── RECORDED DATA
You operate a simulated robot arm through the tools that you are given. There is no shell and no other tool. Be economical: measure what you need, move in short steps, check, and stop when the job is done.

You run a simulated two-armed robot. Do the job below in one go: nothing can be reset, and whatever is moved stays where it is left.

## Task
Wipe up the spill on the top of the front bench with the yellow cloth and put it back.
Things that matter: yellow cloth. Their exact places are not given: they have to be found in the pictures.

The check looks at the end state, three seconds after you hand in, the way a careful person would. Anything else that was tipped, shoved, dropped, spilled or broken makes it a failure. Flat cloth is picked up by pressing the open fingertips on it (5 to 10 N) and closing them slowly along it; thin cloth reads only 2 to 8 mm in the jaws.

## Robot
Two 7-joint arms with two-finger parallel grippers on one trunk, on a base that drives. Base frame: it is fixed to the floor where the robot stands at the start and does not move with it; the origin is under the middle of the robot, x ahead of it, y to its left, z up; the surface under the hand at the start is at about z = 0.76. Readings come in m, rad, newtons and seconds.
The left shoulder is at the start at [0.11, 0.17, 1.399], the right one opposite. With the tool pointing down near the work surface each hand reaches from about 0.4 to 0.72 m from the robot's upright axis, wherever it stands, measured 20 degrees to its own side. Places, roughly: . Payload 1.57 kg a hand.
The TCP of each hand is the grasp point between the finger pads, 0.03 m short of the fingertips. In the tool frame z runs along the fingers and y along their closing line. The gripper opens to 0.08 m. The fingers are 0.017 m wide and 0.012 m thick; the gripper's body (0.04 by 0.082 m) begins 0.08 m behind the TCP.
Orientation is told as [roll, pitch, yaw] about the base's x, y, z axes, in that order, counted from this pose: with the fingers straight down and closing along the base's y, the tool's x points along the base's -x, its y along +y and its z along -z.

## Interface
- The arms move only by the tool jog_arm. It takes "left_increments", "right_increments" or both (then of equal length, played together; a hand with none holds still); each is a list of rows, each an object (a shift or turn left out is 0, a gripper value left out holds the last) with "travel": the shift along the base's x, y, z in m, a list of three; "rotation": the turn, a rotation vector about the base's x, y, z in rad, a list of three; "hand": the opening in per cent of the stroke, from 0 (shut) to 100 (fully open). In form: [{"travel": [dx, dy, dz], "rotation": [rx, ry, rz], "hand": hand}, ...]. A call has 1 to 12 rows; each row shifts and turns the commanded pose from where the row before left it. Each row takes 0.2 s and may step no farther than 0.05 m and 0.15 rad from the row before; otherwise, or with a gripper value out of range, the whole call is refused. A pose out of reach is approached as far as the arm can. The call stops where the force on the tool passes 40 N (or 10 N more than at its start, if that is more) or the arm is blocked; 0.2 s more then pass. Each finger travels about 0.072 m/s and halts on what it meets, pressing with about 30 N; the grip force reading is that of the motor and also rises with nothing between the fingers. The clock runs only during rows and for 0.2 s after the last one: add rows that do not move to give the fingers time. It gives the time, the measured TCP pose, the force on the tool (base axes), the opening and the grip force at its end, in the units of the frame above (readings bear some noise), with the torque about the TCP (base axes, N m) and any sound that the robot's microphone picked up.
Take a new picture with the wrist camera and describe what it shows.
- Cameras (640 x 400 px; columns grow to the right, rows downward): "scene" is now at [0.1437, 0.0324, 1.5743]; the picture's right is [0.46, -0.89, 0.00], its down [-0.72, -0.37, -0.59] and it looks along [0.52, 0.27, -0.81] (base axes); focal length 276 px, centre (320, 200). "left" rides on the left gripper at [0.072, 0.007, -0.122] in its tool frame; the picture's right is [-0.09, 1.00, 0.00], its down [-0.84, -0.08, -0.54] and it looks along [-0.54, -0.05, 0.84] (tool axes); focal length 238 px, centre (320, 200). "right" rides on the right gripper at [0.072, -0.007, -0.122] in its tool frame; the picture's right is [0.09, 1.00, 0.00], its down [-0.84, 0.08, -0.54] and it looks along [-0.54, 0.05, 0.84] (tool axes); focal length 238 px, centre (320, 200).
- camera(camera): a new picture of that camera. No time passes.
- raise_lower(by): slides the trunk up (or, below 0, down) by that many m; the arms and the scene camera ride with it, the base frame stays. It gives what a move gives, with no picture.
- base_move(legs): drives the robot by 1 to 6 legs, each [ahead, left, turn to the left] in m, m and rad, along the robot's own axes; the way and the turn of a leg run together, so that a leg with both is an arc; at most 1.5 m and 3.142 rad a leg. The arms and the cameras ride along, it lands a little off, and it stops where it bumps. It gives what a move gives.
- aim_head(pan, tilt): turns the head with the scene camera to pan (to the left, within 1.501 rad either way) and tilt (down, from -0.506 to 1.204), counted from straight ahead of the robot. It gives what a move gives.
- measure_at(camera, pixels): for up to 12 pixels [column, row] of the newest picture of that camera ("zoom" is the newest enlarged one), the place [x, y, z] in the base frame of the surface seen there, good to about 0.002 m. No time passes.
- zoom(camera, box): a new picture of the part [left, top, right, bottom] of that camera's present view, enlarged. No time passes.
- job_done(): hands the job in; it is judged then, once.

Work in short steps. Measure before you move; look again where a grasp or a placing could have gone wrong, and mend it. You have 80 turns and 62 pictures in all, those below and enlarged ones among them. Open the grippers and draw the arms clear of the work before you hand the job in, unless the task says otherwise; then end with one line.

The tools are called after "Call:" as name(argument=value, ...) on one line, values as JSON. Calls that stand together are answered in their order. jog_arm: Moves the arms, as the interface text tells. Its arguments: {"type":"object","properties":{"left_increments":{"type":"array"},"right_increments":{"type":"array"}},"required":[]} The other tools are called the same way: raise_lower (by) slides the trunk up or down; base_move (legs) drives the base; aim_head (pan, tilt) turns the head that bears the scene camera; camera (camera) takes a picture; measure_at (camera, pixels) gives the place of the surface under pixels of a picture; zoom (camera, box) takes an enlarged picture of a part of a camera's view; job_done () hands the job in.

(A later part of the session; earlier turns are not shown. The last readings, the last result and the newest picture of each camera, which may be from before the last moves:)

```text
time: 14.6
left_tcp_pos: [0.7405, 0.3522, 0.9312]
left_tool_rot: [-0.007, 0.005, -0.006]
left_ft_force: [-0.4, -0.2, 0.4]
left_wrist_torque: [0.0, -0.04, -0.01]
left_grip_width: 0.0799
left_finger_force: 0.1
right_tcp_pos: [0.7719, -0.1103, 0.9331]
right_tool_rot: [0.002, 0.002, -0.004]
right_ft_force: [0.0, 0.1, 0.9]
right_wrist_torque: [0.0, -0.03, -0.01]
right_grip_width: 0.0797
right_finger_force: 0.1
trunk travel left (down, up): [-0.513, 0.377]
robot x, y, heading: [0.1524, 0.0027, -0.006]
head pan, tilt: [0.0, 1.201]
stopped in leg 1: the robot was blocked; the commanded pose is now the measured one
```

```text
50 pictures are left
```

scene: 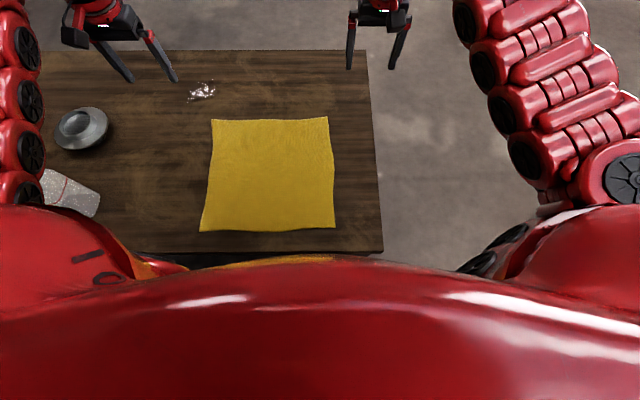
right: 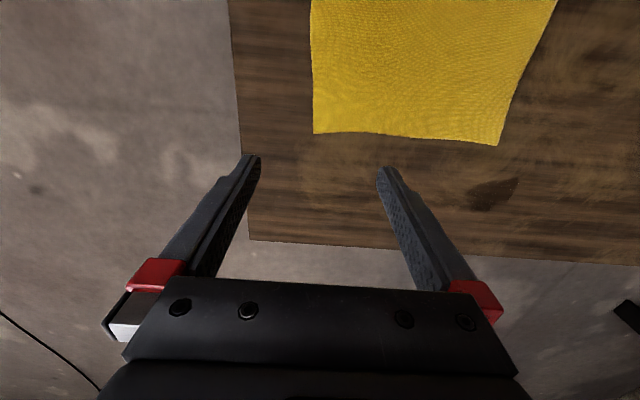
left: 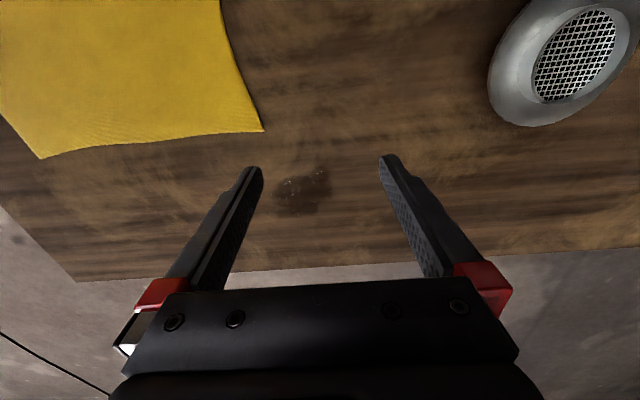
────
*STATED EXERCISE*.
Omit pictures; set down the rest of the material word for word.

*WRITTEN SOLUTION*.
You operate a simulated robot arm through the tools that you are given. There is no shell and no other tool. Be economical: measure what you need, move in short steps, check, and stop when the job is done.

You run a simulated two-armed robot. Do the job below in one go: nothing can be reset, and whatever is moved stays where it is left.

## Task
Wipe up the spill on the top of the front bench with the yellow cloth and put it back.
Things that matter: yellow cloth. Their exact places are not given: they have to be found in the pictures.

The check looks at the end state, three seconds after you hand in, the way a careful person would. Anything else that was tipped, shoved, dropped, spilled or broken makes it a failure. Flat cloth is picked up by pressing the open fingertips on it (5 to 10 N) and closing them slowly along it; thin cloth reads only 2 to 8 mm in the jaws.

## Robot
Two 7-joint arms with two-finger parallel grippers on one trunk, on a base that drives. Base frame: it is fixed to the floor where the robot stands at the start and does not move with it; the origin is under the middle of the robot, x ahead of it, y to its left, z up; the surface under the hand at the start is at about z = 0.76. Readings come in m, rad, newtons and seconds.
The left shoulder is at the start at [0.11, 0.17, 1.399], the right one opposite. With the tool pointing down near the work surface each hand reaches from about 0.4 to 0.72 m from the robot's upright axis, wherever it stands, measured 20 degrees to its own side. Places, roughly: . Payload 1.57 kg a hand.
The TCP of each hand is the grasp point between the finger pads, 0.03 m short of the fingertips. In the tool frame z runs along the fingers and y along their closing line. The gripper opens to 0.08 m. The fingers are 0.017 m wide and 0.012 m thick; the gripper's body (0.04 by 0.082 m) begins 0.08 m behind the TCP.
Orientation is told as [roll, pitch, yaw] about the base's x, y, z axes, in that order, counted from this pose: with the fingers straight down and closing along the base's y, the tool's x points along the base's -x, its y along +y and its z along -z.

## Interface
- The arms move only by the tool jog_arm. It takes "left_increments", "right_increments" or both (then of equal length, played together; a hand with none holds still); each is a list of rows, each an object (a shift or turn left out is 0, a gripper value left out holds the last) with "travel": the shift along the base's x, y, z in m, a list of three; "rotation": the turn, a rotation vector about the base's x, y, z in rad, a list of three; "hand": the opening in per cent of the stroke, from 0 (shut) to 100 (fully open). In form: [{"travel": [dx, dy, dz], "rotation": [rx, ry, rz], "hand": hand}, ...]. A call has 1 to 12 rows; each row shifts and turns the commanded pose from where the row before left it. Each row takes 0.2 s and may step no farther than 0.05 m and 0.15 rad from the row before; otherwise, or with a gripper value out of range, the whole call is refused. A pose out of reach is approached as far as the arm can. The call stops where the force on the tool passes 40 N (or 10 N more than at its start, if that is more) or the arm is blocked; 0.2 s more then pass. Each finger travels about 0.072 m/s and halts on what it meets, pressing with about 30 N; the grip force reading is that of the motor and also rises with nothing between the fingers. The clock runs only during rows and for 0.2 s after the last one: add rows that do not move to give the fingers time. It gives the time, the measured TCP pose, the force on the tool (base axes), the opening and the grip force at its end, in the units of the frame above (readings bear some noise), with the torque about the TCP (base axes, N m) and any sound that the robot's microphone picked up.
Take a new picture with the wrist camera and describe what it shows.
- Cameras (640 x 400 px; columns grow to the right, rows downward): "scene" is now at [0.1437, 0.0324, 1.5743]; the picture's right is [0.46, -0.89, 0.00], its down [-0.72, -0.37, -0.59] and it looks along [0.52, 0.27, -0.81] (base axes); focal length 276 px, centre (320, 200). "left" rides on the left gripper at [0.072, 0.007, -0.122] in its tool frame; the picture's right is [-0.09, 1.00, 0.00], its down [-0.84, -0.08, -0.54] and it looks along [-0.54, -0.05, 0.84] (tool axes); focal length 238 px, centre (320, 200). "right" rides on the right gripper at [0.072, -0.007, -0.122] in its tool frame; the picture's right is [0.09, 1.00, 0.00], its down [-0.84, 0.08, -0.54] and it looks along [-0.54, 0.05, 0.84] (tool axes); focal length 238 px, centre (320, 200).
- camera(camera): a new picture of that camera. No time passes.
- raise_lower(by): slides the trunk up (or, below 0, down) by that many m; the arms and the scene camera ride with it, the base frame stays. It gives what a move gives, with no picture.
- base_move(legs): drives the robot by 1 to 6 legs, each [ahead, left, turn to the left] in m, m and rad, along the robot's own axes; the way and the turn of a leg run together, so that a leg with both is an arc; at most 1.5 m and 3.142 rad a leg. The arms and the cameras ride along, it lands a little off, and it stops where it bumps. It gives what a move gives.
- aim_head(pan, tilt): turns the head with the scene camera to pan (to the left, within 1.501 rad either way) and tilt (down, from -0.506 to 1.204), counted from straight ahead of the robot. It gives what a move gives.
- measure_at(camera, pixels): for up to 12 pixels [column, row] of the newest picture of that camera ("zoom" is the newest enlarged one), the place [x, y, z] in the base frame of the surface seen there, good to about 0.002 m. No time passes.
- zoom(camera, box): a new picture of the part [left, top, right, bottom] of that camera's present view, enlarged. No time passes.
- job_done(): hands the job in; it is judged then, once.

Work in short steps. Measure before you move; look again where a grasp or a placing could have gone wrong, and mend it. You have 80 turns and 62 pictures in all, those below and enlarged ones among them. Open the grippers and draw the arms clear of the work before you hand the job in, unless the task says otherwise; then end with one line.

The tools are called after "Call:" as name(argument=value, ...) on one line, values as JSON. Calls that stand together are answered in their order. jog_arm: Moves the arms, as the interface text tells. Its arguments: {"type":"object","properties":{"left_increments":{"type":"array"},"right_increments":{"type":"array"}},"required":[]} The other tools are called the same way: raise_lower (by) slides the trunk up or down; base_move (legs) drives the base; aim_head (pan, tilt) turns the head that bears the scene camera; camera (camera) takes a picture; measure_at (camera, pixels) gives the place of the surface under pixels of a picture; zoom (camera, box) takes an enlarged picture of a part of a camera's view; job_done () hands the job in.

(A later part of the session; earlier turns are not shown. The last readings, the last result and the newest picture of each camera, which may be from before the last moves:)

```text
time: 14.6
left_tcp_pos: [0.7405, 0.3522, 0.9312]
left_tool_rot: [-0.007, 0.005, -0.006]
left_ft_force: [-0.4, -0.2, 0.4]
left_wrist_torque: [0.0, -0.04, -0.01]
left_grip_width: 0.0799
left_finger_force: 0.1
right_tcp_pos: [0.7719, -0.1103, 0.9331]
right_tool_rot: [0.002, 0.002, -0.004]
right_ft_force: [0.0, 0.1, 0.9]
right_wrist_torque: [0.0, -0.03, -0.01]
right_grip_width: 0.0797
right_finger_force: 0.1
trunk travel left (down, up): [-0.513, 0.377]
robot x, y, heading: [0.1524, 0.0027, -0.006]
head pan, tilt: [0.0, 1.201]
stopped in leg 1: the robot was blocked; the commanded pose is now the measured one
```

```text
50 pictures are left
```

scene: 
right: 
left: 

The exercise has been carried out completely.